I have fond memories of playing Desert Strike from Electronic Arts on my Sega Genesis (also released on a billion other platforms) growing up. The game was fascinating to me because unlike similar sidescrolling or top-down scrolling shooters, such as the classic arcade game 1942 for example, Desert Strike actually had large levels for you to fly around and explore. The background wasn’t just scrolling on a loop with enemies randomly popping up. This felt like a revelation in game design at the time.
While I caution myself not to make such lofty comparisons for a drone-based AR game like Air Hogs Connect: AR Mission Drone, that’s the feeling it brought back for me. Except this time instead of flying across vast lands on my Sega Genesis, a digital world of limitless potential was being displayed on top of my actual living room through the use of augmented reality.
This product features such a specific and surprising combinations of technology that you’d be hard-pressed to find anything even remotely comparable. On the one hand, you’re just flying a drone around. It’s tiny, it doesn’t have great range, and it requires a mobile device such as your phone or tablet to control. But in order for it to work, you’ve got to lay out this map that your phone’s camera tracks. Furthermore, it utilizes this map to portray a detailed game world that your drone flies around both inside the digital world and in the physical world. It’s a bizarre, albeit impressive, convergence of ideas.
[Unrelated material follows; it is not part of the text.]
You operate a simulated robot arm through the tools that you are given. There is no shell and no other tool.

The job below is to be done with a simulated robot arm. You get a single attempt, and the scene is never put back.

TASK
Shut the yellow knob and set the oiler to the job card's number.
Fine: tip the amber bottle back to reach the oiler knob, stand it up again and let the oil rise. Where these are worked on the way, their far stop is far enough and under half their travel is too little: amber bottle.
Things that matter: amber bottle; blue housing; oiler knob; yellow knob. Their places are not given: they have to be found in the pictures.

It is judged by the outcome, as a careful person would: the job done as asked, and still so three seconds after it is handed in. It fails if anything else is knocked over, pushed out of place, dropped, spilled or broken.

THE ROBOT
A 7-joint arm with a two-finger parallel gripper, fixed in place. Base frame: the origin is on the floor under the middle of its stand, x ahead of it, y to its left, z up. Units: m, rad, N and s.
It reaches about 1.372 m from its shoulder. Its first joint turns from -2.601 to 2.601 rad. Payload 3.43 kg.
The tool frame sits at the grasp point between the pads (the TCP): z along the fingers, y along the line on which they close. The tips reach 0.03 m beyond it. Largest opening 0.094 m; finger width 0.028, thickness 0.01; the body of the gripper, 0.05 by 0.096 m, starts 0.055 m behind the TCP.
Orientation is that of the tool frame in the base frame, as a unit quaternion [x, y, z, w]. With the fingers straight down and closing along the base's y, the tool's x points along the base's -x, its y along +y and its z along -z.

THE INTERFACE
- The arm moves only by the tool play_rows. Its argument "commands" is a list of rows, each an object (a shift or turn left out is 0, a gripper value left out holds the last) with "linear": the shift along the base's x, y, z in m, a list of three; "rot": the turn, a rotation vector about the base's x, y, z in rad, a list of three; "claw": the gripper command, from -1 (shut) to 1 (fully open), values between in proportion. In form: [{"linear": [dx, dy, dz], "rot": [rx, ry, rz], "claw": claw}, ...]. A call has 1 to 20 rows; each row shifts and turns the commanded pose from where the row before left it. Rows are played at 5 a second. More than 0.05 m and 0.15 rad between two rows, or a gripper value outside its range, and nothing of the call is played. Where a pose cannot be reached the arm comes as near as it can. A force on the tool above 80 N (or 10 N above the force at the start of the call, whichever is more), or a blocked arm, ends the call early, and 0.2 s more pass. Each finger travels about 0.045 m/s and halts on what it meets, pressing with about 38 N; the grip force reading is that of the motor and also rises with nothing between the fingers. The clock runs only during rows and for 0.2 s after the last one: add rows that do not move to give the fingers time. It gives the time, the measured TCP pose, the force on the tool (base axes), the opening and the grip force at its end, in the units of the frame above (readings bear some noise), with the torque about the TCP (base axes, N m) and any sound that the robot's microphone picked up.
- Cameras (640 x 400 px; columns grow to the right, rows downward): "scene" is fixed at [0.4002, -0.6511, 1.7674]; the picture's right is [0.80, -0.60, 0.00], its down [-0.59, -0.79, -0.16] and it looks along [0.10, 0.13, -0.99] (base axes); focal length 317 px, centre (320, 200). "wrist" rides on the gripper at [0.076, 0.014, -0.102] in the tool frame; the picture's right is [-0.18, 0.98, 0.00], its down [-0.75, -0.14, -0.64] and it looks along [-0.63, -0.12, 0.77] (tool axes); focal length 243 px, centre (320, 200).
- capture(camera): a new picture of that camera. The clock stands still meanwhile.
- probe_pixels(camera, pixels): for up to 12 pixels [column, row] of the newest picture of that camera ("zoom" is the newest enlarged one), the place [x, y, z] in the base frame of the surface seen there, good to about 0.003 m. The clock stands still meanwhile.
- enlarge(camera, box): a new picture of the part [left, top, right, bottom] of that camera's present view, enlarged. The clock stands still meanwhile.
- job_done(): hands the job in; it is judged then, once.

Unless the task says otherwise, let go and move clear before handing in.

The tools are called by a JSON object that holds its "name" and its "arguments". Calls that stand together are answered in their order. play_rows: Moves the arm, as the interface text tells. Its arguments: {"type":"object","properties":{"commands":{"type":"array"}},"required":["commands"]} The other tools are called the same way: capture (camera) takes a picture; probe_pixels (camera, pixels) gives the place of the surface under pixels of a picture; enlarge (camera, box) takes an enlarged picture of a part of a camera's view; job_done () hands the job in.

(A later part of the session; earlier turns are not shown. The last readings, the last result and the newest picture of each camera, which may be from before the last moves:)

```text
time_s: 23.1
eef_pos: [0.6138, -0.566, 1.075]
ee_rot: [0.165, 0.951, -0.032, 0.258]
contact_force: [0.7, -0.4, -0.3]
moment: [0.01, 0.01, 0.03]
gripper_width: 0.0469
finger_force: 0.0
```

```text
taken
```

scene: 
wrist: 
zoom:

The Air Hogs Mission Drone feels like something ripped out of a sci-fi children’s Saturday morning cartoon due to the fact that it actually works. Some of the tracking can be finicky and I drifted outside of the play space a few times, but I found I could fly farther and higher than I expected in most cases with little issue.
The missions are relatively basic, involving flying around putting out fires in a city, saving people, vanquishing evil aliens, and other similar do-gooder tasks. There’s nothing revolutionary here from a gameplay perspective, but the clever hook and combination of features is what makes it so interesting. You’ll need a lot of room around the mat because the missions will get you up and moving to gain a better vantage point of the areas and objectives.
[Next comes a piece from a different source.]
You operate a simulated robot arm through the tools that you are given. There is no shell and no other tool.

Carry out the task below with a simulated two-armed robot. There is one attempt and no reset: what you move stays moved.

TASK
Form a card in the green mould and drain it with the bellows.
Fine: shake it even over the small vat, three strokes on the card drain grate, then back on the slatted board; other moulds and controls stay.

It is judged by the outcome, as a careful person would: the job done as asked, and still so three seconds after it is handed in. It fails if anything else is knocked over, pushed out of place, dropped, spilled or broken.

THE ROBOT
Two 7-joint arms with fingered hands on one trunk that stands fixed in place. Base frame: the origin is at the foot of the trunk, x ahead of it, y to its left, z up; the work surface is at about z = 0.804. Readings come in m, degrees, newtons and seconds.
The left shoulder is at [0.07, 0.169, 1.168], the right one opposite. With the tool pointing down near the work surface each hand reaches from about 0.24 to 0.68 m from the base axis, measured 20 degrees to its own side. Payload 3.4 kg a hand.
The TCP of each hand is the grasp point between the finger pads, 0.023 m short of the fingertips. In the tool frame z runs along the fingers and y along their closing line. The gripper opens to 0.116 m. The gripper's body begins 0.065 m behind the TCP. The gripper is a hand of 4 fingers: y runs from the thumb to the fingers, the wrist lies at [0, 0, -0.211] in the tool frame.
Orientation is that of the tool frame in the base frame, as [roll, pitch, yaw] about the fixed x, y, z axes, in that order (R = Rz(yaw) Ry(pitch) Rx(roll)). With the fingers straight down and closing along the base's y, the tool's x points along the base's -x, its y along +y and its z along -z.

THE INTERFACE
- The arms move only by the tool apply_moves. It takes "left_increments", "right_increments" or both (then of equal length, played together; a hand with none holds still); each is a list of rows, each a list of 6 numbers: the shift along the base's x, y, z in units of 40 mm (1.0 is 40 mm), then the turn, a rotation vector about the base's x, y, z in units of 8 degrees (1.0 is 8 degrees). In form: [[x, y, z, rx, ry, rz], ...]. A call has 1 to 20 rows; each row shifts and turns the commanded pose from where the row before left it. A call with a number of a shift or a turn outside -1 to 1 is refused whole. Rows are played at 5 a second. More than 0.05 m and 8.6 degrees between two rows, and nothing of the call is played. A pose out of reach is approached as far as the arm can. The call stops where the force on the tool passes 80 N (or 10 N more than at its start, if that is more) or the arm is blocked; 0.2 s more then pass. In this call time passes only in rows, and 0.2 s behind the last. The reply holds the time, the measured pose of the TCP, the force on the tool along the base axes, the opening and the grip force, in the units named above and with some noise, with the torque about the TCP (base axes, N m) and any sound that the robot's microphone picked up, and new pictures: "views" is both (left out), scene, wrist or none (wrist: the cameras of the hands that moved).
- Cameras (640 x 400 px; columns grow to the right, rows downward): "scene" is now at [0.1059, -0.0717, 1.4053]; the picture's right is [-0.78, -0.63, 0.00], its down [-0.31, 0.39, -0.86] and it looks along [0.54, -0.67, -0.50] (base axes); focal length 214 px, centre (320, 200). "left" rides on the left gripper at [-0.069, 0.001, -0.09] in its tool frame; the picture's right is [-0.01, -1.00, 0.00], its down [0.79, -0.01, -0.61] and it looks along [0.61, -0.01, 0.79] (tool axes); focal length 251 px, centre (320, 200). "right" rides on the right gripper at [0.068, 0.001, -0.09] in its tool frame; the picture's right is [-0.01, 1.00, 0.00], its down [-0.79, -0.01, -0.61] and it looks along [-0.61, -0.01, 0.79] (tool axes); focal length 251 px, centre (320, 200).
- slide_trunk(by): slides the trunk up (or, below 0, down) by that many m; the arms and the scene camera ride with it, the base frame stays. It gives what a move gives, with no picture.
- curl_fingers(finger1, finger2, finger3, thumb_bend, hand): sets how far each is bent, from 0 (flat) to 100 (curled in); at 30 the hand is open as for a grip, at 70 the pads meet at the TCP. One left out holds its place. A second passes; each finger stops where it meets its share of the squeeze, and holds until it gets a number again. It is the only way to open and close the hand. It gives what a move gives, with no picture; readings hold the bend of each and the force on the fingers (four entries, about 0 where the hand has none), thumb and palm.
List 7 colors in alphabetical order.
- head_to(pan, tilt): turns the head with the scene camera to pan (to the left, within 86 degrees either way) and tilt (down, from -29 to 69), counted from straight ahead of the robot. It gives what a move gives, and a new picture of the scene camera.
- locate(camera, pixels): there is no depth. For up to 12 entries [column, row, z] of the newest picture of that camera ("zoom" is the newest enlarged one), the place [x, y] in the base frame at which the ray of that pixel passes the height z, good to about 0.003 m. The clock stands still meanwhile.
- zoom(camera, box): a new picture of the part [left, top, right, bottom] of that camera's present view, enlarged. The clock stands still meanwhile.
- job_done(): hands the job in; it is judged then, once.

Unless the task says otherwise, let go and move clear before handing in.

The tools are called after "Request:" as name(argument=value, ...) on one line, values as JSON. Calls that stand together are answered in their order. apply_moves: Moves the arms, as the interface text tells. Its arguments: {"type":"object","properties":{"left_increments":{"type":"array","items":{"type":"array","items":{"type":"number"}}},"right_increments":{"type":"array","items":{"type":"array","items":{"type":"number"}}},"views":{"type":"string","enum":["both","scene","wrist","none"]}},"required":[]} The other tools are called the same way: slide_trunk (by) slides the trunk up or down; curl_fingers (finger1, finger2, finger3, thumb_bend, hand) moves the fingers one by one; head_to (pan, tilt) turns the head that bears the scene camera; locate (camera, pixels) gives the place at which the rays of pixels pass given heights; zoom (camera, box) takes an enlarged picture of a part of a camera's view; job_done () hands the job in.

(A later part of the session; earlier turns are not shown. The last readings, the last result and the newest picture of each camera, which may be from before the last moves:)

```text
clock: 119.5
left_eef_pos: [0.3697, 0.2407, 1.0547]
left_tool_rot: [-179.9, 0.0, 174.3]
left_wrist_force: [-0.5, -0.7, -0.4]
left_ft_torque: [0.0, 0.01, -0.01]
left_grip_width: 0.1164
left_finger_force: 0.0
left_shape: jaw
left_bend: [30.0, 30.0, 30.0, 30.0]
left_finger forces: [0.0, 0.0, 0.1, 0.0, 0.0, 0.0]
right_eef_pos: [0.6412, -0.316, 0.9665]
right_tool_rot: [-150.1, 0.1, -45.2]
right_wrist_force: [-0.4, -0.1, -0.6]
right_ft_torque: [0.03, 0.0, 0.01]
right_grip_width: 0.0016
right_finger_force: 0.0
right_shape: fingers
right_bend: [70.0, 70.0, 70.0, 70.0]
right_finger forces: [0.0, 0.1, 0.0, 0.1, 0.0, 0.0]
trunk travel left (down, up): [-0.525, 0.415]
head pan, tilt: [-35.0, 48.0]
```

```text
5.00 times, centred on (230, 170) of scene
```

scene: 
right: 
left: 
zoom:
Luckily, there is plenty of content to play through and the potential for even more to be added over time, so this is far from something you can master in one or two sessions then never pick up again. While the app runs fine on handheld smartphones, it’s really best played using an iPad or comparable Android tablet. The quality and effort put into the visuals — particularly the menu interfaces — really shines with a larger screen.
The tutorial does a great job of walking you through the basics of how to control the drone and what the various mission types may be. While it does get a bit repetitive over time, there is certainly a good foundation here for what could become an impressive platform for toys to come to new life with the power of AR. Luckily, no batteries are needed since your drone charges up using the included USB wire, but the ~10 minute or so battery life did feel a bit short at times.
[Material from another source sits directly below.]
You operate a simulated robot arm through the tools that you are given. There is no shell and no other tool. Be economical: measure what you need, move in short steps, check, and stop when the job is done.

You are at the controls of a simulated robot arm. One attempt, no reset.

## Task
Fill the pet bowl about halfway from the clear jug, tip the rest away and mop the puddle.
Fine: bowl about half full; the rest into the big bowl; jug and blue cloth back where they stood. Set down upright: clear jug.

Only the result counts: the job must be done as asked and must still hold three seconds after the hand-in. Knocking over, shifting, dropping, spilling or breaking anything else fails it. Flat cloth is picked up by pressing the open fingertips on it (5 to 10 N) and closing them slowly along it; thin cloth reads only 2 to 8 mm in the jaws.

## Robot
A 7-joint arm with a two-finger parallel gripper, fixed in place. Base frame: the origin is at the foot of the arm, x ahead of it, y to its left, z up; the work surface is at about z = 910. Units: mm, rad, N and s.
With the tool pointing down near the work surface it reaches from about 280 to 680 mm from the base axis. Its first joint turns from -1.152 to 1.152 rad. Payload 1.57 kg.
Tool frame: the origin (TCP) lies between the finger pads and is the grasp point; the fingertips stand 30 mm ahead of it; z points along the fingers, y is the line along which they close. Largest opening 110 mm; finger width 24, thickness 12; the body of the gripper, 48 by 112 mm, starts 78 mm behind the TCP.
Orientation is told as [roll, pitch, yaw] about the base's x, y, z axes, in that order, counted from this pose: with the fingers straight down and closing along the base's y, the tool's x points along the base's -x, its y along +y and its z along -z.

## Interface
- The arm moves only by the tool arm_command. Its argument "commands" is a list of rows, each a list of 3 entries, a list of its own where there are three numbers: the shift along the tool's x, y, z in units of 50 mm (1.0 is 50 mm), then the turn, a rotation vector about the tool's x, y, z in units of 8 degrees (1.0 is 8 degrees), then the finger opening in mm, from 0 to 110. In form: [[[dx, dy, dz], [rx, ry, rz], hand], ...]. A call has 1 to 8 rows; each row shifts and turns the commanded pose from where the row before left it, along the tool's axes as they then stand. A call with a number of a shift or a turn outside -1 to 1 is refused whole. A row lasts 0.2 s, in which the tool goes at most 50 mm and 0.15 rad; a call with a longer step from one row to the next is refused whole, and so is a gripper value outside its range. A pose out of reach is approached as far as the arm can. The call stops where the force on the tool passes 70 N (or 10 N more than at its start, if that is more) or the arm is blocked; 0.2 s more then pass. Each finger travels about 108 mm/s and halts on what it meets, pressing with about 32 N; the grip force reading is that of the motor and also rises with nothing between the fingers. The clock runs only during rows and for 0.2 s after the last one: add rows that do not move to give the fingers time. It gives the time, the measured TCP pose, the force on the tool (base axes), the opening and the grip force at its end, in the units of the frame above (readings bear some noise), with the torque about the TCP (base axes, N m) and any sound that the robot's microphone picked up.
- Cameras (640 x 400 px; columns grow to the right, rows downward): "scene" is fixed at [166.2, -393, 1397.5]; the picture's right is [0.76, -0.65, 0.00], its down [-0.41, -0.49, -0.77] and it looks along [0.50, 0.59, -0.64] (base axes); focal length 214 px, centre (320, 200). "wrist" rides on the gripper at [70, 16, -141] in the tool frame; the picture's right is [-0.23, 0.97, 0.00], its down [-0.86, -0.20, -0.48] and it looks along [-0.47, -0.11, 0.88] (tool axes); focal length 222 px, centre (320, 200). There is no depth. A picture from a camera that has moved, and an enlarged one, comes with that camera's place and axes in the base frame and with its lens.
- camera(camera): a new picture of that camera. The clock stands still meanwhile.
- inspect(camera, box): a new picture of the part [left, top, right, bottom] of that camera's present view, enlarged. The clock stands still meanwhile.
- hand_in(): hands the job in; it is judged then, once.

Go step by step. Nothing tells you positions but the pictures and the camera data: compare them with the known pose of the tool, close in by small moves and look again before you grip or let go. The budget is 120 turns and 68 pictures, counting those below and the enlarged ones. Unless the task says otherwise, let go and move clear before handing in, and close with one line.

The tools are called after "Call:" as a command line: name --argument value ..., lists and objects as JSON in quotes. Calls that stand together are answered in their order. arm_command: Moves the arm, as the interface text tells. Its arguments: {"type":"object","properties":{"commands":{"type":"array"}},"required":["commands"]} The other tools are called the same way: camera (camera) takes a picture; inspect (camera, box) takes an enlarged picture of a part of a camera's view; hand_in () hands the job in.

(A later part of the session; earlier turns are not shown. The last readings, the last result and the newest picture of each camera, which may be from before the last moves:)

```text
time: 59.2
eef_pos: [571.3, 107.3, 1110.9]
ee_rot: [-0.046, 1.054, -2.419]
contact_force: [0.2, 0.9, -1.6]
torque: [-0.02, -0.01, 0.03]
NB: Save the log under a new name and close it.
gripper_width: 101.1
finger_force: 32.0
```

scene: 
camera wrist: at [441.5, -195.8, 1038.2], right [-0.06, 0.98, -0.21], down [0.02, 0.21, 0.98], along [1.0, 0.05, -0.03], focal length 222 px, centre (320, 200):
Final Verdict: Recommended
The Air Hogs Connect: AR Mission Drone is an impressive combination of technologies that feels like it may be slightly ahead of its time. The drone controls aren’t precise, but get the job done, and the reliance on a tracking mat as well as dedicated mobile device limits the usability of an otherwise fun and intriguing way to play with a drone. While I’d love a longer battery life, the built-in games and active flying missions will get you moving around the room in a way few games can, making this a fun experience, especially for fans of drones and AR technology.
You can purchase the Air Hogs Connect: AR Mission Drone from Amazon for $149.99, or in select retailers. It requires the installation of a free app that can be found on either the iOS App Store or Google Play Store for Android. Make sure you try out the app and test your device compatibility before dropping that much money on the full set.